◆ Goal 1: Quote exactly the lines between the line containing "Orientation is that" and the line containing "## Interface", counting those two lines as part of the range. Leave the rest out.
[BEGIN Text excerpt]
"Heavier-than-air flying machines are impossible."
Lord Kelvin
British Royal Society

The Wright Brothers

Starlifter C141A


Much is made in science about being open-minded, and rightly so. In my mind, a rare exception is when a person is undertaking to do an experiment to test a hypothesis or a conjecture. You should not undertake to do an experiment unless you have a strong belief, even a passionate belief, that the hypothesis is correct. You have to be invested in the hypothesis. It is this, only this, that can keep you going even as you encounter frustrating failures and sapping setbacks, of which there will be a seemingly endless string. You may also have to negotiate the "It will not work"-types looking over your shoulder. If success comes, then the experiment will have to be reproduced many times under critical scrutiny of colleagues. This is where science will be safeguarded. If success does not come, you – and not others – should decide when to cut your losses. There, you have to be pragmatic.



Here’s my definition:

First, mass in physics is a rigorously defined quantity. When this definition is unambiguous, whatever fits the definition is mass. The most unambiguous definition of mass is:

Mass = Momentum/Velocity,

expressed as a scalar quantity (the velocity being less than the velocity of light.

Second, matterless is a subjective qualifier used to counteract our orientation and our bias. When we think of mass, we think of something that is made of matter - something visible and touchable like a pound of sugar, or something invisible like a gram of air. If you can give up this inherent bias, then the label matterless is completely unnecessary.

Static magnetic field in empty space is not matter – but it is mass just the same.

My theory, published and not refuted to date, says that a static magnetic field is a mass. What this means in simple terms is that if you take a bar magnet, then there is an invisible mass all around it, corresponding to the magnetic field all around it. I have discussed the problem of experimentally verifying this result in my original paper, and also later.
[END Text excerpt]
◆ Goal 2: Produce the text that comes next in the text excerpt.
[BEGIN Dataset content]
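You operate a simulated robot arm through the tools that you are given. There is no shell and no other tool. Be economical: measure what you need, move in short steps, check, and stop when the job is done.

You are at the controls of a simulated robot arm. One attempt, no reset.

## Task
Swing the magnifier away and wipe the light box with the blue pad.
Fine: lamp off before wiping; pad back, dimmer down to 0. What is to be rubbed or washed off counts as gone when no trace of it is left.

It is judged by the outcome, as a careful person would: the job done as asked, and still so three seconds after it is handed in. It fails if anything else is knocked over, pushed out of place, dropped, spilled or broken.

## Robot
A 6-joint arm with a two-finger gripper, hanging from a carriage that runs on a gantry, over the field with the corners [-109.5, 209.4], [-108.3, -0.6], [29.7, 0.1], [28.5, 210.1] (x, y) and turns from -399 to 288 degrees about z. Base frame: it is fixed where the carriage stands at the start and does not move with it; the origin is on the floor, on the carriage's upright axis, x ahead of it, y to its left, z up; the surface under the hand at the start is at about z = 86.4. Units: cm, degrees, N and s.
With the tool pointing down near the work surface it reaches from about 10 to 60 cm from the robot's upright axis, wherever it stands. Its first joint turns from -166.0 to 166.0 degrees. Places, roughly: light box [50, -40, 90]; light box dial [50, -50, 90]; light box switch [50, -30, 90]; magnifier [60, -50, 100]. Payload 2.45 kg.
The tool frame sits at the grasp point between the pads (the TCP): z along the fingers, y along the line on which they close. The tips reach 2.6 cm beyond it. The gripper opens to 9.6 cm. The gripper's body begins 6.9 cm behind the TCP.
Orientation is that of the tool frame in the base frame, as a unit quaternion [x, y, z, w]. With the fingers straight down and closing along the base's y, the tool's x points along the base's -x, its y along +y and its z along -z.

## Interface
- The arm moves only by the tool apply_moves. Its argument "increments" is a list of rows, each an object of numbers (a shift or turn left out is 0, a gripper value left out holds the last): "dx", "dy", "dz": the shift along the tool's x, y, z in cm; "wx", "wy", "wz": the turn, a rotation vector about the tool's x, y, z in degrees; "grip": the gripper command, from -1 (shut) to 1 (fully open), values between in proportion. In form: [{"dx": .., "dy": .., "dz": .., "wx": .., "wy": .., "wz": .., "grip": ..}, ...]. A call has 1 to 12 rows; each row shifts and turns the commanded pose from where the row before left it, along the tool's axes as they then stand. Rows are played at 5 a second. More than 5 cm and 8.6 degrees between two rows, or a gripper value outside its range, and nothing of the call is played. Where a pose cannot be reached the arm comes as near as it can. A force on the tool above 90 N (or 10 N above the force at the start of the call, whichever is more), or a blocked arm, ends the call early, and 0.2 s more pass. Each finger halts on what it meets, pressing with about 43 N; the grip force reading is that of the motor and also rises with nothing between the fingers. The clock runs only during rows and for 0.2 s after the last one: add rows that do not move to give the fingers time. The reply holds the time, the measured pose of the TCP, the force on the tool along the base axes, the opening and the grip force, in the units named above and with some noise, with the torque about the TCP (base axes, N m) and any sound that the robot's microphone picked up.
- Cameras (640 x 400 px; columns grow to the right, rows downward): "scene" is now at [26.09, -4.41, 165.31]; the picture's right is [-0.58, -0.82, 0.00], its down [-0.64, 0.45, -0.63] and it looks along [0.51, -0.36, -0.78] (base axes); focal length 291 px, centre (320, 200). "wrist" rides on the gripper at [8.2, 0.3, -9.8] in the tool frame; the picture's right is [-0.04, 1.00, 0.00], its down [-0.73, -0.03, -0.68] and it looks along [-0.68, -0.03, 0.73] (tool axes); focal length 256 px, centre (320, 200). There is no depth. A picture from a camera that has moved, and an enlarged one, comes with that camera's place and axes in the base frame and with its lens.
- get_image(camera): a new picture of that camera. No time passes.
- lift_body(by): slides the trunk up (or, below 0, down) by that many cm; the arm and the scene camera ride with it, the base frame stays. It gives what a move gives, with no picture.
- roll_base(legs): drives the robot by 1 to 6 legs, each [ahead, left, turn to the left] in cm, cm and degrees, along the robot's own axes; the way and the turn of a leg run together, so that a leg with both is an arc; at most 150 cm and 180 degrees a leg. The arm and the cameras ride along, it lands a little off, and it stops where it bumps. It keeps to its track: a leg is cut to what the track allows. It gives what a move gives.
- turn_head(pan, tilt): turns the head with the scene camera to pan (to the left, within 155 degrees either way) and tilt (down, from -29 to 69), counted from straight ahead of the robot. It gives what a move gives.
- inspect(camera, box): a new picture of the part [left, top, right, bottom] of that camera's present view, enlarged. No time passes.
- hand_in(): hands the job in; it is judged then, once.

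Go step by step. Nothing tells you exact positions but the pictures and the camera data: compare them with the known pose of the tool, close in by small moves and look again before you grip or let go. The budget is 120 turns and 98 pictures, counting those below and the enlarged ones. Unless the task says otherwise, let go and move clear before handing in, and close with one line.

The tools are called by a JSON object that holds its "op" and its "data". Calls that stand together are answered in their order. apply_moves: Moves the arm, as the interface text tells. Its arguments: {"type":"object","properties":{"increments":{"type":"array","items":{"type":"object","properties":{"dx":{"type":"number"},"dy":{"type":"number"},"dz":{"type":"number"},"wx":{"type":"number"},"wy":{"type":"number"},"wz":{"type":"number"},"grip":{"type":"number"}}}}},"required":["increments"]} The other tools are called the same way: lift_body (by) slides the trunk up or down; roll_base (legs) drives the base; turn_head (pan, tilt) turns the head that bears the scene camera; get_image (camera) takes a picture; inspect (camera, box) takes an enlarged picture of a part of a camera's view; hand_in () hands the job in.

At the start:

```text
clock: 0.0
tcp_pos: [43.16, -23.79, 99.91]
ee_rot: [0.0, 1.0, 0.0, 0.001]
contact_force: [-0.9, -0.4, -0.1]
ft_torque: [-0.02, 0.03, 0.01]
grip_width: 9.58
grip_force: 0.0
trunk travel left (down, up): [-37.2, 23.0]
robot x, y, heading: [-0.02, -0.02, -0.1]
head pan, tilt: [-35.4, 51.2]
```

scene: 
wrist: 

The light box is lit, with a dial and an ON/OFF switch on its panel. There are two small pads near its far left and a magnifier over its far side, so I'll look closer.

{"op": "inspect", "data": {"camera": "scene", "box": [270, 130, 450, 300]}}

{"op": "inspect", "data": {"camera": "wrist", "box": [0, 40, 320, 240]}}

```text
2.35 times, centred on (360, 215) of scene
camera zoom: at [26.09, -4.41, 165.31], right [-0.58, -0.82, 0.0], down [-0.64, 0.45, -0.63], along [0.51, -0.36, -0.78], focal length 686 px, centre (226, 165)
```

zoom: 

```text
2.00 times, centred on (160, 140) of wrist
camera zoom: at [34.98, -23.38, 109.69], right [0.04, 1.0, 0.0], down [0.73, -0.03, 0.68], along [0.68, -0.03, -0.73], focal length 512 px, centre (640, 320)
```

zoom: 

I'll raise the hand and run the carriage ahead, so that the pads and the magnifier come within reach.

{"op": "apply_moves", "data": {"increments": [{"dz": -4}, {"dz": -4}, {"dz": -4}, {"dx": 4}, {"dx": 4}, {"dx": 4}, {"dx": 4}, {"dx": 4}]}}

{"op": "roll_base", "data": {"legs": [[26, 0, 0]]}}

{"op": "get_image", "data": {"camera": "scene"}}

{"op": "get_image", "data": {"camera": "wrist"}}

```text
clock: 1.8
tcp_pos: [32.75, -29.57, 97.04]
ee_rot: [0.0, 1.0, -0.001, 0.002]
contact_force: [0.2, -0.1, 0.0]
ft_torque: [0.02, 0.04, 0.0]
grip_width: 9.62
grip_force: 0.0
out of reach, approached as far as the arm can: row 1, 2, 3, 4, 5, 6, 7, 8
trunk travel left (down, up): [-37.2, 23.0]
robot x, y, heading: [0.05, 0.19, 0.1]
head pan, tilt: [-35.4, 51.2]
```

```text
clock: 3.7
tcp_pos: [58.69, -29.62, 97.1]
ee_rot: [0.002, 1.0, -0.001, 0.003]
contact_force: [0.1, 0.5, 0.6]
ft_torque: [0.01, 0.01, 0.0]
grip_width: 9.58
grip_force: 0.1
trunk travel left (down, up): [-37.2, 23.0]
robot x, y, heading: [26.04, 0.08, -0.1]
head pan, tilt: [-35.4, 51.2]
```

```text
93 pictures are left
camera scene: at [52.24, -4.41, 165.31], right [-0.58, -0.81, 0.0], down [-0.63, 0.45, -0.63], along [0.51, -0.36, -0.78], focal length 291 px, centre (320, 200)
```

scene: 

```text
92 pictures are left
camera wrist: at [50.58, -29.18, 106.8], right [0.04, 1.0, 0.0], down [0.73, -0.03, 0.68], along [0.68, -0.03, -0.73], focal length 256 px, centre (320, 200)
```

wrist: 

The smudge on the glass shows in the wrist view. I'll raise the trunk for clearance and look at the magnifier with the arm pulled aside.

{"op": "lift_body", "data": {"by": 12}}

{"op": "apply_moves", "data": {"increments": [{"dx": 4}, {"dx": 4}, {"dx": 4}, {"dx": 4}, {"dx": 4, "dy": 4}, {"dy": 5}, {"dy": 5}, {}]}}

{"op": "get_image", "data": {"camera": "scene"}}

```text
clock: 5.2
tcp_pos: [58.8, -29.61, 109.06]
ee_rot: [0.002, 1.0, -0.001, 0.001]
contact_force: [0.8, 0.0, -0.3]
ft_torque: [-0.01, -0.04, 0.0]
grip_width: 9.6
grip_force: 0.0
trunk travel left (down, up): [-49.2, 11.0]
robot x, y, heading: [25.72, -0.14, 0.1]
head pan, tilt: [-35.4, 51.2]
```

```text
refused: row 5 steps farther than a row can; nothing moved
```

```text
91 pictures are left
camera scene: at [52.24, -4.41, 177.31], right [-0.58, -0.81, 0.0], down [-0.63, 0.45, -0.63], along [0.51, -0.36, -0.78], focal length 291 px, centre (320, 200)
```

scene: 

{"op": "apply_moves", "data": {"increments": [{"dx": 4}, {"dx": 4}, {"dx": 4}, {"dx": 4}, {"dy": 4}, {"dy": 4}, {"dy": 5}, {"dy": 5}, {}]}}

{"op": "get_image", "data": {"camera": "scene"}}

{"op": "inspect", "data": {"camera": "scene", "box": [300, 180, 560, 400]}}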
[END Dataset content]
◆ Task result 1:
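Orientation is that of the tool frame in the base frame, as a unit quaternion [x, y, z, w]. With the fingers straight down and closing along the base's y, the tool's x points along the base's -x, its y along +y and its z along -z.

## Interface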

◆ Task result 2:
But the best way to capture one’s imagination may be for me to simply quote an email I received from Robert Bielik:

“A practical experiment to prove whether SFMS actually have mass (and thus inertia), is to place a magnet on an axle with the N and S poles facing radially outwards (i.e. the axle goes through the middle of the magnet). Then in the extension of the magnet, i.e. radially to the axle, place hall sensors to measure the flux from the magnet. Now, if this setup is brought to rotation, the flux from the magnet (SFMS) should "lag" the magnet itself during acceleration due to its mass and inertial properties. This should be readily detectable by the hall sensors by reading a lower flux during acceleration of the magnet/sensor setup.”

Of course, when one starts to think about it, many detailed considerations will arise. The actual design of the experiment may turn out to be quite different from what one started with. One must also remember that the mass of magnetic field is extremely small. But the main point here is that this is a project that requires more imagination and innovation than resources and manpower. A modern physics/EE laboratory would probably already have the necessary resources for an experiment. And in my view, a successful outcome will make a most significant contribution to physics.


BACKGROUND: In the conventional view, magnetic field at a point P in the empty space near a magnet is only a convenient mathematical definition that allows one to calculate, for example, the force on a small compass needle or a moving charge at P, due to the magnet.

I have presented a view that there is an actual physical entity at P, and that this is a mass. It is a matterless mass. The object of the following experiment is to test this idea.

At the outset, it is necessary to clearly distinguish between the above idea and the mass-energy relation. Both say that when a piece of metal is magnetized, its mass increases. However, the mass-energy relation states that the mass of the metal increases: the extra mass is in the metal. The present theory says that there is also a mass in the empty space surrounding the metal.

The first consideration in planning the experiment is that the density of the proposed mass at P is extremely small: 8.85x10**(-12)xB**2 kg/m**3, where B is the magnetic field in Tesla. Therefore, any attempt to measure this mass directly in the laboratory would have to be a very elaborate project.

However, magnetic field itself is more easily detectable. Therefore, if one could identify an effect whereby a measurement of this field would be the evidence of mass, one might be looking at a far simpler experiment.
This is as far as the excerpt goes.